Stated task: Write out all lines holding the word "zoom".
--- START Source excerpt ---
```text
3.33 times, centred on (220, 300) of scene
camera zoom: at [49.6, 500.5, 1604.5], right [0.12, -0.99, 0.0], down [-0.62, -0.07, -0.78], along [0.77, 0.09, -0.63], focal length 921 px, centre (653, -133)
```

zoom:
--- END Source excerpt ---
Exercise response:
camera zoom: at [49.6, 500.5, 1604.5], right [0.12, -0.99, 0.0], down [-0.62, -0.07, -0.78], along [0.77, 0.09, -0.63], focal length 921 px, centre (653, -133)
zoom:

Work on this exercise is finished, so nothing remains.